Another Article on Scientists Who Believe

One of the most popular articles on our website is Scientists Who Believe, a listing of influential living scientists who are Christians. Obviously, this is of interest to college students!

That’s why I was so excited when I ran across an article in the British paper The Guardian titled Science Cannot Provide All The Answers.

Here’s an interesting excerpt from the middle of the article: modern science did not emerge 400 years ago to challenge religion, the orthodoxy of the past 2,000 years. Generations of thinkers and experimenters and observers — often themselves churchmen — wanted to explain how God worked his wonders. Modern physics began with a desire to explain the clockwork of God’s creation. Modern geology grew at least partly out of searches for evidence of Noah’s flood. Modern biology owes much to the urge to marvel at the intricacy of Divine providence.
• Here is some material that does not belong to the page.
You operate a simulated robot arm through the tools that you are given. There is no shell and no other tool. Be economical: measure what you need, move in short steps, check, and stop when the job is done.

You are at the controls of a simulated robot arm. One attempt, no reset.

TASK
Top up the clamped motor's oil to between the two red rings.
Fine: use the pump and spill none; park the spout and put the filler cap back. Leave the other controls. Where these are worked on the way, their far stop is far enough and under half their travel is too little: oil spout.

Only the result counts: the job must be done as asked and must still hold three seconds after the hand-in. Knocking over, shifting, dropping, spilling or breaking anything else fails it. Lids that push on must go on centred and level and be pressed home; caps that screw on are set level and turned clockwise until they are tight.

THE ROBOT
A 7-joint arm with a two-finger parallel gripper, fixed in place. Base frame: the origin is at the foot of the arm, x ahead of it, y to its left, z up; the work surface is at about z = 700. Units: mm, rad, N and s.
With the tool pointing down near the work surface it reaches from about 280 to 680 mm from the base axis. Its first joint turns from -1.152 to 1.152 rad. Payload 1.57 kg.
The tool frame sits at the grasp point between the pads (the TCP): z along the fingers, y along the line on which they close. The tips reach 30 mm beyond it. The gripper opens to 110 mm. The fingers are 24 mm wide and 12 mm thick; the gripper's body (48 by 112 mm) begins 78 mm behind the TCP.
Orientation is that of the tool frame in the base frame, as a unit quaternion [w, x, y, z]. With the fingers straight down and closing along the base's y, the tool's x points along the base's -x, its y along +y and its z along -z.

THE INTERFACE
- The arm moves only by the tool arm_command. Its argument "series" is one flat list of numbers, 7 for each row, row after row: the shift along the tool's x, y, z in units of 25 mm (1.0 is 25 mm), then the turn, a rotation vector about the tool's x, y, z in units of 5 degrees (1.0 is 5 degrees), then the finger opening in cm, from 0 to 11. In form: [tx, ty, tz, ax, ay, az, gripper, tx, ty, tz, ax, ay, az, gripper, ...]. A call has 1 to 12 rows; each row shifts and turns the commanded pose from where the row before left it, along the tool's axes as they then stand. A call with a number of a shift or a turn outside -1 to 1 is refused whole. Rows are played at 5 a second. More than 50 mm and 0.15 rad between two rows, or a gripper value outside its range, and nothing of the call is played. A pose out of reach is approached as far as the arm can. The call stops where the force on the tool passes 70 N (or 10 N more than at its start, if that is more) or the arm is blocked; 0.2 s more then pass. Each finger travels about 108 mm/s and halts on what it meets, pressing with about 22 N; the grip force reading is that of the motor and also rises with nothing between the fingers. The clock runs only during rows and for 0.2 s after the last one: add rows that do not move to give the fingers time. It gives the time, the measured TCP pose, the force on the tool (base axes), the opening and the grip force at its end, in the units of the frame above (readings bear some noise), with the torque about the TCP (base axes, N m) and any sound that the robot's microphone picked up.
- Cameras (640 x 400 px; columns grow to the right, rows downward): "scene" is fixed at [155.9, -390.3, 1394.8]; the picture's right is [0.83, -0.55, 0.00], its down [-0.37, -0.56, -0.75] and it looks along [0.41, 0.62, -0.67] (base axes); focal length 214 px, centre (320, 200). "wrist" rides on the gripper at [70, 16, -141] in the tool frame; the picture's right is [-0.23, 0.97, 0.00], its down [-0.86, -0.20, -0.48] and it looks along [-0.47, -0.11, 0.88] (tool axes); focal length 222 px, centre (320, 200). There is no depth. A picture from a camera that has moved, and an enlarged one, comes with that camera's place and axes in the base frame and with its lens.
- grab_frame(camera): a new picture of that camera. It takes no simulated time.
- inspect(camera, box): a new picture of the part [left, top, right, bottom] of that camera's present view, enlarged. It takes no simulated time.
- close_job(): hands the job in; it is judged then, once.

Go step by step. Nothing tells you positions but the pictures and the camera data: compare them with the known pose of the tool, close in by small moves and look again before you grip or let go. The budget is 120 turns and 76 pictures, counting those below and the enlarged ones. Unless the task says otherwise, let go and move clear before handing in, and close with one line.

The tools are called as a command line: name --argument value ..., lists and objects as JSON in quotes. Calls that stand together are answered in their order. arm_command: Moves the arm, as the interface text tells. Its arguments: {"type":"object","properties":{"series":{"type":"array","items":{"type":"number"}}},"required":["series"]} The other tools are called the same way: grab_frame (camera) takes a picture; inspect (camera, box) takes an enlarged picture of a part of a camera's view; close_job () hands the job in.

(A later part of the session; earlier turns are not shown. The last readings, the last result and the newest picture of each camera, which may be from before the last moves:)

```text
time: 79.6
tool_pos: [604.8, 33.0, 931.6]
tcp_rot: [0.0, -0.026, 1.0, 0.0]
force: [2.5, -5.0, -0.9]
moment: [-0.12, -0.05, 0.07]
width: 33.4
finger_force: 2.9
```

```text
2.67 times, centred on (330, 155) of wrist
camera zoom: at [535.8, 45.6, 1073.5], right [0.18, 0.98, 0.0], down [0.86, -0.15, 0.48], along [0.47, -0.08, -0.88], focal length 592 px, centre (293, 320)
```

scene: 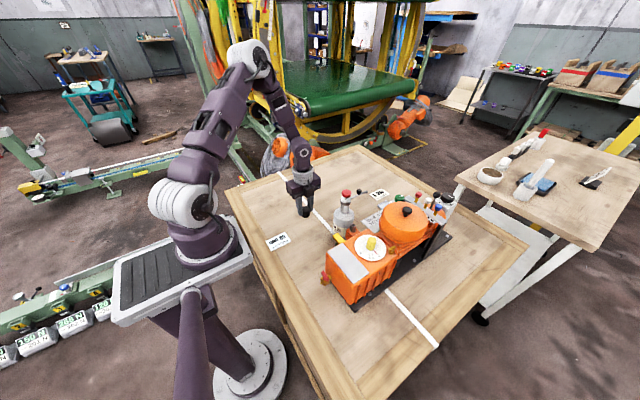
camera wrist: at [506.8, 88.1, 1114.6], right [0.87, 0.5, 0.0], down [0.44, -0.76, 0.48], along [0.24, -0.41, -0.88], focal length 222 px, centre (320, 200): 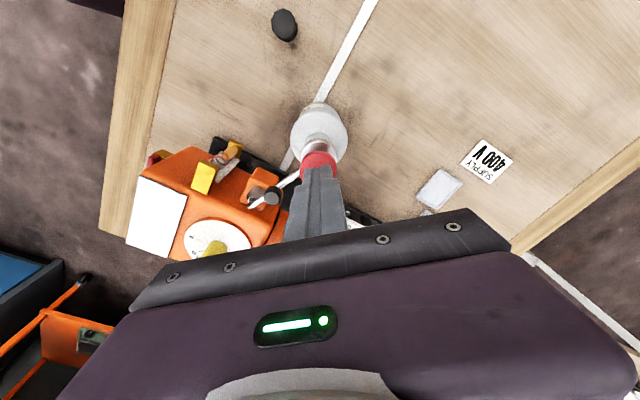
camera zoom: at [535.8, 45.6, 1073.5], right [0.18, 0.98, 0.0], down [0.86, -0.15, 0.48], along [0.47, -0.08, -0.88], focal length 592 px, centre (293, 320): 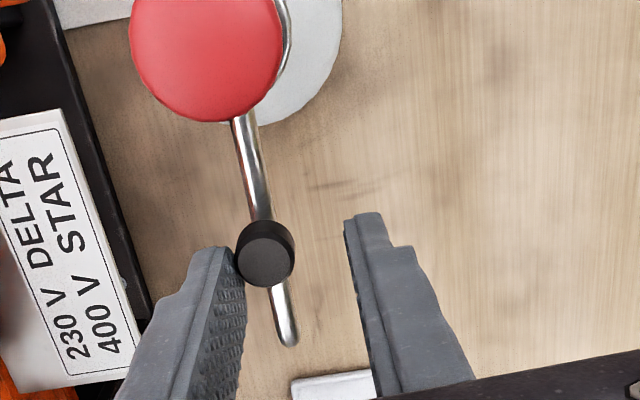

But the scientists — a word coined only in 1833 — who hoped to find God somehow painted Him out of the picture. By the late 20th century, physicists were confident of the history of the universe back to the first thousandth of a second, and geneticists and biochemists were certain that all living things could be traced back to some last universal common ancestor that lived perhaps 3.5bn years ago. A few things — what actually happened in the Big Bang; how living, replicating things emerged from a muddle of organic compounds — remain riddles. But few now consider these riddles to be incapable of solutions. So although the debate did not start out as science versus religion, that is how many people now see it.

Paradoxically, this is not how many scientists see it. In the US, according to a survey published in Nature in 1997, four out of 10 scientists believe in God. Just over 45% said they did not believe, and 14.5% described themselves as doubters or agnostics. This ratio of believers to non-believers had not changed in 80 years. Should anybody be surprised?

And a great paragraph from further on: Doubt, expressed most potently 3,000 years ago in the biblical book of Job, is the greatest scientific tool ever invented, he says. To do good science, you have to doubt everything, including your ideas, your experiments and your conclusions. “People like Richard Dawkins characterise religion as doubtless, tub-thumping, blind certainty. But it isn’t like that; he knows it is not like that. There is Job, on his ash-heap, doubting everything, but wondering where the light comes from, and how the hail forms.”